Early in this series, we discussed the nature of the role which government is best suited to play in the commercialization ecosystem. We quoted from The Way Ahead: Meeting Canada’s Productivity Challenge, by Tom Brzustowksi, RBC Financial Group professor in the commercialization of innovation at the University of Ottawa’s Telfer School of Management.

Brzustowksi wrote, “I believe that it is only the private sector that creates wealth.” The public sector, on the other hand, is a consumer of wealth in order to bankroll the two fundamental roles it plays. First, it provides the “supportive and normative framework for wealth creation by the private sector” through laws, regulations, treaties, incentives and so forth. Second, it is a “concentrator of resources assembled through the tax system” to pay for things like education, healthcare and infrastructure.

Both points are most certainly true. But government can also play the important role of champion. What is a champion in the context of getting technology to market? We explored that question too last year with Didier Leconte, president and director general of MSBi Valorisation, and Thomas Martinuzzo, project manager for business development, sciences and engineering at Gestion Univalor, both active in Quebec’s technology transfer scene.

According to Leconte, a “champion” is someone with decision-making authority within an established organization, perhaps a future CEO, who sees the value in a new technology and will support it by either investing money and resources into it, and/or adopting it within his or her own organization.

Leconte and Martinuzzo’s idea of “champions” also applies another way – established companies must be willing to share their needs, their pain points, and challenge both R&D folk and entrepreneurs to develop relevant solutions they can use.

“To commercialize, we need companies with an innovation vision willing to share risk,” Martinuzzo said.

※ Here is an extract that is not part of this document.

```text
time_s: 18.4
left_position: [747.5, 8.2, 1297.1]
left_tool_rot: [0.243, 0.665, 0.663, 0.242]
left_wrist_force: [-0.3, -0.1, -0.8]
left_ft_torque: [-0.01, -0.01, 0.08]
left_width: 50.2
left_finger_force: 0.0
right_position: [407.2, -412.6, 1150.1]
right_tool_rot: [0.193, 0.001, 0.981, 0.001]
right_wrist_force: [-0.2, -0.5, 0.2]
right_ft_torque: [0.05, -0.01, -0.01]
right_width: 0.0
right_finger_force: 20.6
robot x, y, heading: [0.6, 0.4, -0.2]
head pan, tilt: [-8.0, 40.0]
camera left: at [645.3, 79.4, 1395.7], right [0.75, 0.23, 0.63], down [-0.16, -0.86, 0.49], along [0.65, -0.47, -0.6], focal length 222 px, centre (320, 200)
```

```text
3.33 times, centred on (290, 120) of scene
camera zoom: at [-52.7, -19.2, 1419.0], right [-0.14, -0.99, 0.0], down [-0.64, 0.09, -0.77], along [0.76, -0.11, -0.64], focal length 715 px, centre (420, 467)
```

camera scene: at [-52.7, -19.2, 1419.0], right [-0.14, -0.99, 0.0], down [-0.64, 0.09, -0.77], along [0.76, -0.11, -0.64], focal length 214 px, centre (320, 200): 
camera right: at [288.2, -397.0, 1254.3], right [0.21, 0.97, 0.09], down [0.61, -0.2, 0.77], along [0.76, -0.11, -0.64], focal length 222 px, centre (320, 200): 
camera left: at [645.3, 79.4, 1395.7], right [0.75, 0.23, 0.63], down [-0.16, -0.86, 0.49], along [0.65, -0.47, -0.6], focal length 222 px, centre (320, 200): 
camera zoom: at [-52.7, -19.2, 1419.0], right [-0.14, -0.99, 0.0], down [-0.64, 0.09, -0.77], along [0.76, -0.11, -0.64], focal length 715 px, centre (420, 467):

Red flag, or the right step?

It appears that the federal government is certainly embracing the role of champion through CICP, which is budgeted at about $40 million a year. In the recent announcement, one of the six local companies that garnered much of the media attention was Solana Networks. This startup with only 10 staff is engaging in a six-month trial with DND, in which the federal department will serve as a test bed for Solana’s cyber security technology and to conduct security evaluation and vulnerability assessment studies.

Securing these contracts is no cake walk. As can be expected of government programs, there is an exhaustive, multi-round evaluation process. This should of course raise a red flag that bureaucrats who are seldom on the leading edge of technology trends and have little if any experience with competing in the private sector are in the position of trying to pick winners and losers. That alone could be enough to tarnish the whole initiative with the same sour aftertaste as the Technology Partnerships Canada program from the previous decade, which was once described by the Canadian Taxpayers Federation as a “sinkhole for tax dollars.”

However, this time around, our government of the day is relying on the input of an external innovation selection committee “of which the majority of members are from the private sector, are chosen based on their experience in investment and entrepreneurship; knowledge of innovation and commercialization trends; and knowledge of international business practices.” Without knowing who these individuals are, I can only assume on faith that they are a positive influence.

At a time when the IT consulting industry remains wary of what changes are in store with the federal government’s drive toward shared services, a program such as CICP is reason for optimism that the Harper government is putting serious effort into fostering innovation and, more importantly, commercialization in Canada’s technology sector. We can only hope that the entrepreneurs, executives and investors who understand what it takes to get great technology to market and have firsthand experience doing it will play primary roles in moving this agenda forward.